После выступления Фуко начинается дискуссия. Всем запомнились возражения Лагаша. Сейчас принято иронизировать над непониманием, проявленным представителями французской традиционной психиатрии начала шестидесятых годов в отношении труда Фуко, сотрясавшего постулаты научного знания и психопатологических служб. Кстати, и Кангийем в предварительном отзыве, предупреждая возможную реакцию, подчеркивал: «Пересмотр основ научного статуса психологии является одним из сюрпризов, которые преподносит это исследование». Действительно, Лагаш разражается замечаниями и выказывает недовольство. Но не следует также забывать — и об этом свидетельствуют записи, сделанные Анри Гуйе, — что Лагаш от начала и до конца дискуссии проявляет большую осторожность. Его критика касается лишь деталей, причем замечания лишены агрессивности. По сути, он отказался от спора и скорее принял работу Фуко. В конечном итоге его выступления ограничились рассмотрением уязвимых мест (информация о медицине, психиатрии и психоанализе), а также констатацией того, что автор не сумел, вопреки замыслу, в полной степени отрешиться от современных концептов. Лагаш воздержался от тотальной критики видения проблемы, которое, скорее всего, было ему совершенно чуждо.
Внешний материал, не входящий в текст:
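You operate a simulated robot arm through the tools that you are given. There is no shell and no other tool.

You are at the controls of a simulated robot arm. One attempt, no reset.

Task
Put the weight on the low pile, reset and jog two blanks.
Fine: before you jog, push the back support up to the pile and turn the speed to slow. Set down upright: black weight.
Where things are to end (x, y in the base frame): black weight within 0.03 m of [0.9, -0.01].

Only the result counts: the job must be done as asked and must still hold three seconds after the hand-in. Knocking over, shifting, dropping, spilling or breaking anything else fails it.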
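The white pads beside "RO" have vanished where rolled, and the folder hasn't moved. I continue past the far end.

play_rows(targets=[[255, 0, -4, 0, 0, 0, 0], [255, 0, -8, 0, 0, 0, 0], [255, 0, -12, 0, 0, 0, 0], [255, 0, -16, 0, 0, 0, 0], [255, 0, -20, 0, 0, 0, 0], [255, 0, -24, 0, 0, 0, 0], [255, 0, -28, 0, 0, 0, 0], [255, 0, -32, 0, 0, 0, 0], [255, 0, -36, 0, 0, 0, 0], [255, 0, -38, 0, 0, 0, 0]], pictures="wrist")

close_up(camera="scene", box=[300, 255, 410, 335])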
Главным оппонентом соискателя на этой знаменательной защите, видимо, являлся председатель комиссии. Но дело было не во враждебном отношении к Фуко или к его работе, а в профессиональной и интеллектуальной совестливости. «Меня попросили войти в комиссию как специалиста по истории философии, — объясняет он, — и я был обязан сыграть отведенную мне роль». Таким образом, перед Гуйе стояла конкретная задача, и он справился с ней с блеском. Его вопросы и комментарии не иссякают. Он оспаривает отдельные интерпретации текстов и произведений. «Нужно разграничивать философию текста и философию, основанную на тексте», — бросает он соискателю. Вносит исправления в историческую часть работы… Изложить все замечания, высказанные профессором, упомянуть о всех ссылках, подсказанных его могучей эрудицией, которые он обрушивал на соискателя, представляется непосильной задачей. Однако профессор оценил талант и красноречие Фуко, а также изящество его стиля. Возражения профессора касались всех аспектов книги, в частности, страниц, посвященных Священному Писанию. «Я не готов принять вашу интерпретацию, — говорил он. — Фрагменты Писания, которые Вы цитируете, а также комментария святого Винцента де Поля говорят не о том, что Иисус был безумен, а о том, что он намеренно вел себя так, чтобы его принимали за помешанного». И еще:
«Думаю, вряд ли можно говорить о „безумии Распятия“, как это делается в главе об умалишенных, поскольку существует представление о высшей мудрости».
Гуйе оспаривает также подход к теме «плясок смерти», согласно которому выражение безумия могло заменять в театре и изобразительном искусстве образ смерти. «Мне ясно, как вы к этому пришли. Для вас важна философская преемственность: безумие — своего рода смерть. И вы переносите эту преемственность на искусство». По мнению профессора, такая транспозиция незаконна. Он не согласен также и с описанием картин Босха. Гуйе обнаруживает некоторые пробелы в знаниях классики:
«Там, где вы цитируете Шекспира, следовало бы также обратиться к Джону Форду, к безумию Пентеи в „Разбитом сердце“»[184].